2. Competitive forces for information. The world runs on the value of data. A closed loop system means merchants have single ownership of customer data and experience; no dilution with third party entities.
3. Social forces for incentives. In exchange for loyalty, people want incentives from their merchants. A closed loop system ensures control and focus, with larger margins contributing to better rewards and subsidies.
These three forces are contributing to the push for merchants to stop relying on third parties and start laying the foundations of owning the entire experience.
The most innovative companies have already shifted to cut out the middlemen.
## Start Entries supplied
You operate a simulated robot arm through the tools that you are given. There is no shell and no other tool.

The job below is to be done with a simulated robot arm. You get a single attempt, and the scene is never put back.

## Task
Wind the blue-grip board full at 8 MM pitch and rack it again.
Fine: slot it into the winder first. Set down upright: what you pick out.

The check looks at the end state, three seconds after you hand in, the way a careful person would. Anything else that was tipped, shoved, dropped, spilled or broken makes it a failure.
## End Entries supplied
The future of mobile payments is one of closed-loop systems because it’s the only system that benefits the two parties that matter the most: merchants and customers. Closed loop systems: customer experience focused, bottom line driven.
In summing up, closed loop platforms have the necessary incentive of driving better financial returns; whilst open source means that merchants can focus on what they do best: retailing.
James Duthie is a senior strategist at DT and Athan Didaskalou is a strategist at DT.